Das Schloss von Kylemore in der Connemara-Region
Das Schloss von Kylemore in der Connemara-Region
 Unser
Weg führte uns weiter nördlich in Richtung Westküste.
Hatten wir von Dublin nach Gort am gestrigen Tag noch flache satt
grüne Wiesen gehabt, so wechselte die Landschaft jetzt von
Heide- und Moorgebieten zu bergigen Regionen mit über 700 Meter
hohen Erhebungen, die zunächst noch einen leichten Grasbewuchs
zeigten und dann mehr und mehr in baumlose Gesteinsformationen überzugehen
schienen. Der permanente Regen und der starke Wind taten ein Übriges,
diese Landschaft so richtig wild und rau aussehen zu lassen.
Immer wieder sah man wunderschöne Häuser mit eingefassten
Steinportalen so mächtig, als würde der folgende Weg zu
einem fürstlichen Schloss führen. Simone hatte uns am
Tag zuvor erzählt, dass es in Irland, ähnlich wie in den
USA, eine immer fortschreitende Immobilienblase gegeben hatte, wodurch
die Immobilienpreise astronomisch hohe Summen erreichten. Die Finanzierung
solcher Objekte war in den Hochzeiten kein Problem, denn die Banken
finanzierten die Immobilien mit bis zu 120 Prozent.

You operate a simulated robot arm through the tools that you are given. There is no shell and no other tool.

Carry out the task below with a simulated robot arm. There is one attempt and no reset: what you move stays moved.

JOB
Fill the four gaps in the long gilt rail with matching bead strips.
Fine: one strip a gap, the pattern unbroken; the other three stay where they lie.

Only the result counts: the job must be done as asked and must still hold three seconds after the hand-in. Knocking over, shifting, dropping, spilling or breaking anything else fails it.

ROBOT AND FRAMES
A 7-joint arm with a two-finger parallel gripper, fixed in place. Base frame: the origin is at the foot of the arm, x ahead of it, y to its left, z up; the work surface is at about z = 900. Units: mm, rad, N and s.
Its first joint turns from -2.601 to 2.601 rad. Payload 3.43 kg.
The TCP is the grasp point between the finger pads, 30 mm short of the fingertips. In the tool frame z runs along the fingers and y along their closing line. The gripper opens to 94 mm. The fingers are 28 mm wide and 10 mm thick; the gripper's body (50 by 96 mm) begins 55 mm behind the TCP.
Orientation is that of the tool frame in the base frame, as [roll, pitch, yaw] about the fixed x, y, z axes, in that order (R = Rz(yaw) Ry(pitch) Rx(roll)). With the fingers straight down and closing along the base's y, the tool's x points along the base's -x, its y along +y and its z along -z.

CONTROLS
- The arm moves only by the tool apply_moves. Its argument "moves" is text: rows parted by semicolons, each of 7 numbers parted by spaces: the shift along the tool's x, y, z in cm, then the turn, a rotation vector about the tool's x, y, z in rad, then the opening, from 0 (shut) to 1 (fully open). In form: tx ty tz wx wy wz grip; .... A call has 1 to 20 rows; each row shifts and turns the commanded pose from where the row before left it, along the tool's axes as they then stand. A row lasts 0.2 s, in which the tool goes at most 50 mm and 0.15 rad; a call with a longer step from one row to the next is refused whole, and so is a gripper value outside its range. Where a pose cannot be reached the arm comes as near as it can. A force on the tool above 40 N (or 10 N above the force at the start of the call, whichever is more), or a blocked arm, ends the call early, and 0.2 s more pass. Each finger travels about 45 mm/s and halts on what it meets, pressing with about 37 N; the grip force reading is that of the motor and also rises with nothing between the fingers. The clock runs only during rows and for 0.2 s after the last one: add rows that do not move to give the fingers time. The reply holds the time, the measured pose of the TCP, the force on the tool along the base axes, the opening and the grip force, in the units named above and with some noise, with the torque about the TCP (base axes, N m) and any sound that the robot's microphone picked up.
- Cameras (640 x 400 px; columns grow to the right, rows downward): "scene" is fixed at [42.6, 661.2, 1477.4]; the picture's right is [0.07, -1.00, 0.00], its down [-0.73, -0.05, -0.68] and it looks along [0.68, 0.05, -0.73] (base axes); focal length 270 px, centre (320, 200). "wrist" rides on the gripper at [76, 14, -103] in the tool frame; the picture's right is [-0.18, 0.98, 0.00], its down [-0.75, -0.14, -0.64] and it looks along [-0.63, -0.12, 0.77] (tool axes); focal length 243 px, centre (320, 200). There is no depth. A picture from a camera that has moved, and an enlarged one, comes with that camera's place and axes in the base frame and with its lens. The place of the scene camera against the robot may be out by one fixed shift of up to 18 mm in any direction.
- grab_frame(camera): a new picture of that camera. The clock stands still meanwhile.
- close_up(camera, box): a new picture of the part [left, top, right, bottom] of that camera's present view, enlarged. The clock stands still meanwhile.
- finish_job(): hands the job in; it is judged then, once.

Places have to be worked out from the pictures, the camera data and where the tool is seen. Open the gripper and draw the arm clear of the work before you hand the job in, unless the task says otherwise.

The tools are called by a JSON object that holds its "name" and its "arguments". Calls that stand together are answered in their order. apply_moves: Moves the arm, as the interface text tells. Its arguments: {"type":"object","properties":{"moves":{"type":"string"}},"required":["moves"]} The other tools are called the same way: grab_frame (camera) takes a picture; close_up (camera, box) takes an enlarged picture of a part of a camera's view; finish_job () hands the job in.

Im Jahre 2008 kam die Ernüchterung, die Immobilienblase
zerplatzte; laut taz.de gibt es in Irland mehr als 2.800 Geisterstädte
mit mehr als 300.000 Häusern und Wohnungen, die von Bauherren
und Eigentümern nicht mehr bezahlt werden können und
unbewohnt sind. Auch wir sind in dieser Woche immer wieder an
wirklich schönen, man könnte auch sagen: bombastisch
toll gebauten Objekten, vorbeigefahren, die nicht bewohnt waren.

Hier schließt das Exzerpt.